I don’t know if the screenshot will adequately show it, but the image’s focus plane is clearly not on the cat. Even if it was, f3.2 won’t help much with the whole cat.
So, detail in an image is about contrast and edge definition, and there are a number of ways to enhance both. The two obvious tool types are, aptly named, contrast and sharpen, but color saturation can also play a part. The cat has some nice gradation in its reddish-brown fur, so dialing up color saturation a bit can also help make things stand out.
So, right after the blackwhitepoint tool, I put in just a scooch of HSL saturation and convolution sharpening, and then a light filmic curve, in the order given here. Here’s the web-sized rendition:
The look you see in your ooc JPG that you perceive as sharpness is really a compilation of tone mapping local contrast and sharpening. It’s the manufacturers secret sauce and why your camera costs so much.

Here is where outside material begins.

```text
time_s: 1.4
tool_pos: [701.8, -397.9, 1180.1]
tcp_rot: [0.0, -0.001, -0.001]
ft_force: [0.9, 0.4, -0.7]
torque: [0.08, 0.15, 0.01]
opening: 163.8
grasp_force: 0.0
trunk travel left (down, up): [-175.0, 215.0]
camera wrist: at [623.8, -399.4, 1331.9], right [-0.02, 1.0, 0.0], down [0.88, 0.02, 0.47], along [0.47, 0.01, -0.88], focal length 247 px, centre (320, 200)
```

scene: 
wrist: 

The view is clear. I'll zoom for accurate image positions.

You can try the details threshold slider with masking to try to focus and enhance your sharpening. Basically you will simply have to experiment to find a combination of tools that provides you with something close to what you are looking for. Sharpness is very very subjective…some people need it to hit them in the face and others see a light touch as the right amount.
Also you for sure need to assess it at 100 percent…Sometimes JPG images look better on first glance at a preview but when you zoom to 100 percent and compare to the raw edit…the JPG falls apart…
For sharpening always use diffuse or sharpen module. It has been specially developed for this purpose. And it works in scene reffered workspace.
For the example above with the cat, just use two instances one after the other: first the preset lens deblur hard and then sharpen demosaicing (AAfilter).
Don’t forget to turn on the denoise (profiled) module first, as sharpening amplifies noise.
I modified the image license. Apologies about the focus (cats move fast!).
Thanks for all the edits and suggestions, I learned a lot.
@s7habo: Indeed Diffuse & sharpen sharpen + deblur fast works neat. So in Darktable 3.8 Local contrast and Contrast equalizer are kind of redundant and should not be used?
Sorry if this is a dumb question, but how do I “add” the xmp files people post here in lighttable so that they appear as edits for a duplicate?
Y’know, that’s the only challenge I see to an otherwise fine image - composition and exposure are quite nice.
To that end, it amazes me how recent cameras have made such a tizzy about finding eyes in autofocus. Doesn’t much help us poor landscape photographers…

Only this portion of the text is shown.